Document Type : Original Article

Authors

1, Tran Hung Dao ward, Hai Ba Trung district, Ha Noi

10.22038/aojnmb.2025.87406.1628

Abstract

Objective(s): This study aimed to evaluate the role of radioiodine uptake patterns and pulmonary nodule size in predicting progression-free survival (PFS) and overall survival (OS) in DTC patients with lung metastases only.

Methods: A retrospective study was conducted on 189 DTC patients with pulmonary metastasis alone who were treated and monitored at the Department of Nuclear Medicine, Hospital 108, Viet Nam from January 2004 to December 2018. They were categorized based on radioiodine uptake patterns on post-therapy whole-body scans (WBS) and CT-based pulmonary nodule sizes. Prognostic factors were identified by Kaplan-Meier survival and Cox regression.

Results: The 5-year and 10-year OS rates were 96.83 % and 94.71 %. DTC-LM patients with diffuse radioiodine uptake and miliary metastases demonstrated significantly higher survival rates, with 5-year and 10-year PFS rates of 100% and 98.8%, respectively. In contrast, patients with non-avid metastases exhibited a markedly lower prognosis, with 5-year and 10-year PFS rates of 58.8% and 25.2%, respectively (p<0.001). Patients with nodules <5 mm had 5-year and 10-year PFS rates of 88.8% and 73.8%, respectively, while those with nodules 5–10 mm had rates of 79.8% and 52.7%. Patients with nodules ≥10 mm experienced the worst outcomes, with 5-year and 10-year PFS rates of 70.6% and 29.3% (p<0.001).
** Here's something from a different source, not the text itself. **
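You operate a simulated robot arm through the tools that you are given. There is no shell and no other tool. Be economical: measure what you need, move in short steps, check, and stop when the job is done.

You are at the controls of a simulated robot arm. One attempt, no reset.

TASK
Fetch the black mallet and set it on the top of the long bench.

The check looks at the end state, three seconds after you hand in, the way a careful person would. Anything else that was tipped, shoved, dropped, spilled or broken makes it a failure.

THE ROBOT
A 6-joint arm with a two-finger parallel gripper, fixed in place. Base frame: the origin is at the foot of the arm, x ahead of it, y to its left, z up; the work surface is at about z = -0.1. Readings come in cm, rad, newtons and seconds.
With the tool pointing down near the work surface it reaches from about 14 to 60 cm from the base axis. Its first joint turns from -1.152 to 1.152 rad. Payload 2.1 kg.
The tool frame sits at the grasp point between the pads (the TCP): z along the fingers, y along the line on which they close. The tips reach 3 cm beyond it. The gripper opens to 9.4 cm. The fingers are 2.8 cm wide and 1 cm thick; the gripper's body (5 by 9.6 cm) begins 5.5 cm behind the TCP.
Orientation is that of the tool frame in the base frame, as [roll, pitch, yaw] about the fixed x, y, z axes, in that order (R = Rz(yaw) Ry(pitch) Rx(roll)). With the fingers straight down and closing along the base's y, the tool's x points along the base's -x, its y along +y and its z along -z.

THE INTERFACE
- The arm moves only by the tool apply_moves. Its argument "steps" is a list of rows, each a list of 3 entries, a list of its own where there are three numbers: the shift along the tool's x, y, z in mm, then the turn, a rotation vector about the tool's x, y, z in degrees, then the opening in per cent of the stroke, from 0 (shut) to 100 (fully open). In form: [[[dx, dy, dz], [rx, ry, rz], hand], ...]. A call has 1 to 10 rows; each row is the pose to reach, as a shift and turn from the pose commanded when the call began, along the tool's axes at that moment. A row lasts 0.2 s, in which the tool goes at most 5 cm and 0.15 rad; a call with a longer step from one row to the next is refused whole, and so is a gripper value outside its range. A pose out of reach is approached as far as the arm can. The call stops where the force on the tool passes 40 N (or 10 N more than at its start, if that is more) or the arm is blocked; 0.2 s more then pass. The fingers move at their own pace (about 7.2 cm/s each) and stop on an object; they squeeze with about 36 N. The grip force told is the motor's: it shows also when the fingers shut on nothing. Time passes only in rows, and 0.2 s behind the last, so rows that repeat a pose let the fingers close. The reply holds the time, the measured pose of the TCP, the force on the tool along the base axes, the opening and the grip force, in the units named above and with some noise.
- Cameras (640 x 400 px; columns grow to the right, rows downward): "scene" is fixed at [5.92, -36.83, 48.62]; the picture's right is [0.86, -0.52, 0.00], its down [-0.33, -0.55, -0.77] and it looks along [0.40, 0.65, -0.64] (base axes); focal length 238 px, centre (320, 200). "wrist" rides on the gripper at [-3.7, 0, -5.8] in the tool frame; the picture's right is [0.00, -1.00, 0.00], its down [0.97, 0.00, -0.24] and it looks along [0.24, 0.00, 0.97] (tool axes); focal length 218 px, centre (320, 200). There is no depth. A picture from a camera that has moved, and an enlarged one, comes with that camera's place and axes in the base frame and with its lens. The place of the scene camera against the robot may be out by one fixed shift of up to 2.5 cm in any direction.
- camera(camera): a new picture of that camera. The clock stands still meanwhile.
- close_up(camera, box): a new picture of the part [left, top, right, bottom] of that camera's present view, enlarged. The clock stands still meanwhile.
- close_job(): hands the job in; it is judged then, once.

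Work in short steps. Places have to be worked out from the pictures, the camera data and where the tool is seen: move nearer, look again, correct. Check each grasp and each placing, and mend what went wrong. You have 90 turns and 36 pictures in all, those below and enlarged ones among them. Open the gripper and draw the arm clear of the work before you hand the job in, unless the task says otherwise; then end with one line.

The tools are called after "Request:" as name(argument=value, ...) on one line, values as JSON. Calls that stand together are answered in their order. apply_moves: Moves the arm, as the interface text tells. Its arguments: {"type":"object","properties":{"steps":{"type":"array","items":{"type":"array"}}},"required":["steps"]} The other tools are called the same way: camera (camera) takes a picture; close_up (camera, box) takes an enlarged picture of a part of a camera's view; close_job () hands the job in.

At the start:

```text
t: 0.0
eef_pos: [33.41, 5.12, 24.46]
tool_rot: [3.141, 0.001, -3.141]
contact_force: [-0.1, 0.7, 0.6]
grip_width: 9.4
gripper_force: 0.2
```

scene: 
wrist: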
Multivariate analysis confirmed that non-avid metastases, nodule size ≥10 mm, and age ≥55 were independent predictors of poor prognosis (HR: 24.99, 5.96, and 6.58; p<0.001).
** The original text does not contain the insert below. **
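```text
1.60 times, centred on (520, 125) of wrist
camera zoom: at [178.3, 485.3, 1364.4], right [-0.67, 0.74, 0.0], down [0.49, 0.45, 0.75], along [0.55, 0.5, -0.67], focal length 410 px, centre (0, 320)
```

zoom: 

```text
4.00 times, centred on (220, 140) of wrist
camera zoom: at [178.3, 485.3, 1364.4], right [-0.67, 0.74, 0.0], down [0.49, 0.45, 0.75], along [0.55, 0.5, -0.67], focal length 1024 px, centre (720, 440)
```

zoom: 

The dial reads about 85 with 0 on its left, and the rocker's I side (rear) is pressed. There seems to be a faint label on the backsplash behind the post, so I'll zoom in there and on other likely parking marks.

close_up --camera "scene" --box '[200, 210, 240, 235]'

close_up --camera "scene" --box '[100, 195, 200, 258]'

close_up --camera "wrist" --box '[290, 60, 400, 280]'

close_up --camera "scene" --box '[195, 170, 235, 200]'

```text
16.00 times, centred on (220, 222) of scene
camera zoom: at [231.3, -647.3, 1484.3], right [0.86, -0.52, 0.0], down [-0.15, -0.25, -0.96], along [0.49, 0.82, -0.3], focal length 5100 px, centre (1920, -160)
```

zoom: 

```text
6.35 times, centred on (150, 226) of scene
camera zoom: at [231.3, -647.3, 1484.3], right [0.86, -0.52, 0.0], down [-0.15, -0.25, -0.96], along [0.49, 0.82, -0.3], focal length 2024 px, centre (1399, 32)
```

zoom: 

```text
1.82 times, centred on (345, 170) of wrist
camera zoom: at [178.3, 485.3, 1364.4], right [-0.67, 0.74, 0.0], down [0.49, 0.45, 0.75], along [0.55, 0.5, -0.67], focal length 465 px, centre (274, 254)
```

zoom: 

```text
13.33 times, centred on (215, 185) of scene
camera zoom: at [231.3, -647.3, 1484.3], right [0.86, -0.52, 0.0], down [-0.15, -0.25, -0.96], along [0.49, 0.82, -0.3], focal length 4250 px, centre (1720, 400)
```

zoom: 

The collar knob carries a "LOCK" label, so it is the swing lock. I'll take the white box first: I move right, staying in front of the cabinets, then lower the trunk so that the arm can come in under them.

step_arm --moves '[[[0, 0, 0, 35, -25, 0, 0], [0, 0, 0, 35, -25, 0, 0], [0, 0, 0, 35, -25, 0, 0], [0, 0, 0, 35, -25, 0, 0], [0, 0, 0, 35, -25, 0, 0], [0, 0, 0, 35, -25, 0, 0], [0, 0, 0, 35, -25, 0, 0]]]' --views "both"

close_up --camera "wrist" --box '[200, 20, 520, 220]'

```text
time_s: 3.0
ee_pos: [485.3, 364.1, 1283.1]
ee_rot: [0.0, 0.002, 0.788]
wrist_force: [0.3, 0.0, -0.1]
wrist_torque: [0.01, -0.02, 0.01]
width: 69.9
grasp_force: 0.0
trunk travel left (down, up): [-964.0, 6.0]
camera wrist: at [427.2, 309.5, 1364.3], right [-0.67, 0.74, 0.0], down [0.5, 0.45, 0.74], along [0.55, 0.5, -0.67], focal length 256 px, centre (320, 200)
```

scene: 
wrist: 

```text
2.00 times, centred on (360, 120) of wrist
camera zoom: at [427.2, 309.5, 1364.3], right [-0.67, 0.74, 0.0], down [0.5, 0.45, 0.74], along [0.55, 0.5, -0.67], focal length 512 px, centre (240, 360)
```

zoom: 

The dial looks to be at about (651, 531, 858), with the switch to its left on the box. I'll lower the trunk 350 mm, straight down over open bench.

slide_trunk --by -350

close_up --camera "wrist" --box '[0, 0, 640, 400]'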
Conclusions: Patterns of radioiodine uptake and pulmonary nodule sizes on CT imaging are crucial predictors of long-term clinical outcomes in DTC-LM. Diffuse iodine uptake and miliary pulmonary metastases are associated with favorable outcomes, while non-avid lung nodules and larger nodule sizes predict poorer survival.